None of this is original, but as with the first season, it’s remarkable how well The Night Agent delivers it. There are twists and turns aplenty and various hair-raising set pieces, including but not limited to an undercover mission in the Iranian ambassador’s mansion, breaking into a highly secure government building, a last-minute, expertly tense extraction from Iran, and multiple down-to-the-wire chases, fights, shootouts, and races against the clock. It’s masterful stuff.

But there’s a really strong character core here that shouldn’t go unmentioned. Peter is an interesting leading man; he’s not sexy or cool, but desperate and earnest, and a key thematic throughline is his wavering mental health after being thrust into the field so soon after his traumatic experiences in the first season.
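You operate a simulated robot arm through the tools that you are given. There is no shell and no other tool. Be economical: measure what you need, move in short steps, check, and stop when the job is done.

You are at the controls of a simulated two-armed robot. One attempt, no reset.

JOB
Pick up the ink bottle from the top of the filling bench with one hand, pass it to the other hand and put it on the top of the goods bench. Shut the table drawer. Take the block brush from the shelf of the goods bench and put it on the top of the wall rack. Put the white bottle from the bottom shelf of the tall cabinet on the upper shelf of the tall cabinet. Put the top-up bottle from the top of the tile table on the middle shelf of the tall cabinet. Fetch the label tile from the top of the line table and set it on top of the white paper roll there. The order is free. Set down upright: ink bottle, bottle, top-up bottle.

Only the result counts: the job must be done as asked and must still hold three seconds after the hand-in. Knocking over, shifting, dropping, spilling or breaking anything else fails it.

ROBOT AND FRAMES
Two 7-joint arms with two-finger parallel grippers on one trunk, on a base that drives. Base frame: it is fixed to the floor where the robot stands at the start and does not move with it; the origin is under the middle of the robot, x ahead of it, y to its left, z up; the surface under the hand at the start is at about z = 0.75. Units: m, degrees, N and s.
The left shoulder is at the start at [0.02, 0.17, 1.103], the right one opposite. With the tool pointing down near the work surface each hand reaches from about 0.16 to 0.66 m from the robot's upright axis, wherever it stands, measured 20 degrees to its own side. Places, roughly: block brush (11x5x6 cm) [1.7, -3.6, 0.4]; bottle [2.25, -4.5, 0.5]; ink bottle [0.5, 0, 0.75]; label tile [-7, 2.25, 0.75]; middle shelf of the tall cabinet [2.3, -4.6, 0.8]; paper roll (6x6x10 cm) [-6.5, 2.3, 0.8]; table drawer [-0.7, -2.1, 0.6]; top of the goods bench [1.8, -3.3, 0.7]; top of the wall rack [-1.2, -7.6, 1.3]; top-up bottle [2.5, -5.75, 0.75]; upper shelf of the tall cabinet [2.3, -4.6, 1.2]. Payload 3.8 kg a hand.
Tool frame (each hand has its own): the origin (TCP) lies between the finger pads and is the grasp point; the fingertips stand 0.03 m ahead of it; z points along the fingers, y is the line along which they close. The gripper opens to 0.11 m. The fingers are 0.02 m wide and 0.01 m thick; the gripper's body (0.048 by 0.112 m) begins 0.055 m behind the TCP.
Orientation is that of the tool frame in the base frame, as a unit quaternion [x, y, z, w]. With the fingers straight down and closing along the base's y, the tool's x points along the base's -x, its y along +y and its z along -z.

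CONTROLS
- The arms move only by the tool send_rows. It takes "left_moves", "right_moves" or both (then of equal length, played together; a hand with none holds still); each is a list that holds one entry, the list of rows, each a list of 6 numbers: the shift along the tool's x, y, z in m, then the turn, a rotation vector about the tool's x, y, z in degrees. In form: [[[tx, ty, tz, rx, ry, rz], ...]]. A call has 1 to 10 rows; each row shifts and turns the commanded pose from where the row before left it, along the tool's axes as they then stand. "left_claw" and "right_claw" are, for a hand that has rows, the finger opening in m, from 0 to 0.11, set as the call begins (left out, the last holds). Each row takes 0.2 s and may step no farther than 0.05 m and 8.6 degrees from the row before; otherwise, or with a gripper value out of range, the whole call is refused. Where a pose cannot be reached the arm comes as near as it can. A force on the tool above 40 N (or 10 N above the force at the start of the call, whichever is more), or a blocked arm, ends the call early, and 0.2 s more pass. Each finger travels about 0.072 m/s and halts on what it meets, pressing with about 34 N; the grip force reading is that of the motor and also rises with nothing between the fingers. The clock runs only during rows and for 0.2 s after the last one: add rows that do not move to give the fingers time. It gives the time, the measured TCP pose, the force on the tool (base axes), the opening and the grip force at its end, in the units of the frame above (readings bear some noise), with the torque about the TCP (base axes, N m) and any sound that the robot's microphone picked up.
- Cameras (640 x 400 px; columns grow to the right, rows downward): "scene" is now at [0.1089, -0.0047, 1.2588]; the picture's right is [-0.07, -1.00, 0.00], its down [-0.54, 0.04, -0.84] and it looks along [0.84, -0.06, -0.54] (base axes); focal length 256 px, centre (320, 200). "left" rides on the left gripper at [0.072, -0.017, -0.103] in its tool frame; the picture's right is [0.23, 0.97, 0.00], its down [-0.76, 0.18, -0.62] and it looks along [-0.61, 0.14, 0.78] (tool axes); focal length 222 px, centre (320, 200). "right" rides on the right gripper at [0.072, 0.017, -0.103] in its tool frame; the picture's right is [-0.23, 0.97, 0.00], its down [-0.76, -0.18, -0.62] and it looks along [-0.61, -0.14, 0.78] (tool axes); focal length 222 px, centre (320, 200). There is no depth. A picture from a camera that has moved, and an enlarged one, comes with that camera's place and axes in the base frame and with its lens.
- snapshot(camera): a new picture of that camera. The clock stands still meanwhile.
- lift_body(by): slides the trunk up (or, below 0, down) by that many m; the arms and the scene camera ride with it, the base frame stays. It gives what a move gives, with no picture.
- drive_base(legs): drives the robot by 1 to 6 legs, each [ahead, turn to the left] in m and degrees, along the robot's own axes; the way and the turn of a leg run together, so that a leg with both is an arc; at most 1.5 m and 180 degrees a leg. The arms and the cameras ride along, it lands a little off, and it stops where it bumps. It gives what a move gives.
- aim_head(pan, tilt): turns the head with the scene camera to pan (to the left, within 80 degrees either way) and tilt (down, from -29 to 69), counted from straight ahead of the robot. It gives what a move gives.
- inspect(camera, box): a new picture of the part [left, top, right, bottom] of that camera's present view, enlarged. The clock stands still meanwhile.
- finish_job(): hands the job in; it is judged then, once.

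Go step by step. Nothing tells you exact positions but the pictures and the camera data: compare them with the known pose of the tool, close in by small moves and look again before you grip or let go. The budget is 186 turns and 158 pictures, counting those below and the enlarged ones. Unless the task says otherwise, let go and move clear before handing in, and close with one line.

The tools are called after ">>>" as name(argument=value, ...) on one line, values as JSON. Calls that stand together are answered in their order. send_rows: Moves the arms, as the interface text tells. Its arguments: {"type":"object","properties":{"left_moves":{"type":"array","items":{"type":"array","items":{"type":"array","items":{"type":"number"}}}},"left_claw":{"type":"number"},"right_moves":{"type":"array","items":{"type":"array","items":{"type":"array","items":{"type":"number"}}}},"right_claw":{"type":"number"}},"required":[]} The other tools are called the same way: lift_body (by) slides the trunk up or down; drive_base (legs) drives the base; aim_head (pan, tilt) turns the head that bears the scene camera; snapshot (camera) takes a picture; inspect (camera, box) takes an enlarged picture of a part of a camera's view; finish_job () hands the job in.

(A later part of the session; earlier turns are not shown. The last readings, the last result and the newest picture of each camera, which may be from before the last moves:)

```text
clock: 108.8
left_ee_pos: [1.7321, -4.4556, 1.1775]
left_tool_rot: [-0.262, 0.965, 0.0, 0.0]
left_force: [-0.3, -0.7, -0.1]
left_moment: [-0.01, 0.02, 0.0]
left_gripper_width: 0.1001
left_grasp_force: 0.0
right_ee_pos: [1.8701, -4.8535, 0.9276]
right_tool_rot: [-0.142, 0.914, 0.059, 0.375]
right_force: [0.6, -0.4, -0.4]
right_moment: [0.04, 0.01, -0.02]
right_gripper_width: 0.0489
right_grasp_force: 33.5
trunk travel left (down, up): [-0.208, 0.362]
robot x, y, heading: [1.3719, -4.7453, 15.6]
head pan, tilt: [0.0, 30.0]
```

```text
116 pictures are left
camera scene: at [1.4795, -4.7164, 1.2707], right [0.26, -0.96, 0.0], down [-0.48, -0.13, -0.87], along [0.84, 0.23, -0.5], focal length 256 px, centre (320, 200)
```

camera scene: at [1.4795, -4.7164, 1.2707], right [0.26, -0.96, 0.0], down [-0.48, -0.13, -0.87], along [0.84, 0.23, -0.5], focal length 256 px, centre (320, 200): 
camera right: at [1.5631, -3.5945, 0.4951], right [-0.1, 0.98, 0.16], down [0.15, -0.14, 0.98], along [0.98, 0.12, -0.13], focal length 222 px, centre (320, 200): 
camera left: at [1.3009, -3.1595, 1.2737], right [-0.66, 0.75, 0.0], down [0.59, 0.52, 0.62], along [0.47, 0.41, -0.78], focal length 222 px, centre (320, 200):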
This makes his relationship with Rose intriguing, too; this isn’t the debonair agent getting the girl, but two people out of their depth trauma bonding like their lives depend on it (which they do.) The introduction of Noor and her well-intentioned mission to free herself and her family from an oppressive regime only introduces more moral complexity, especially in how her story intermingles with Peter’s and the wider plot.

The Night Agent Season 2 is, ultimately, an extremely distinguished vintage of a comfortingly familiar experience. It does what it says on the tin extremely well and entirely without pretension or fluff. It’s fat-free filmmaking of a kind rarely seen anymore, devoted exclusively to keeping you gripped for the entire runtime, and making you care about what’s going on behind your own back. When it all comes together, you’ll realize just how niftily written and orchestrated it all was. And in many ways, that’s the best you can hope for from any show.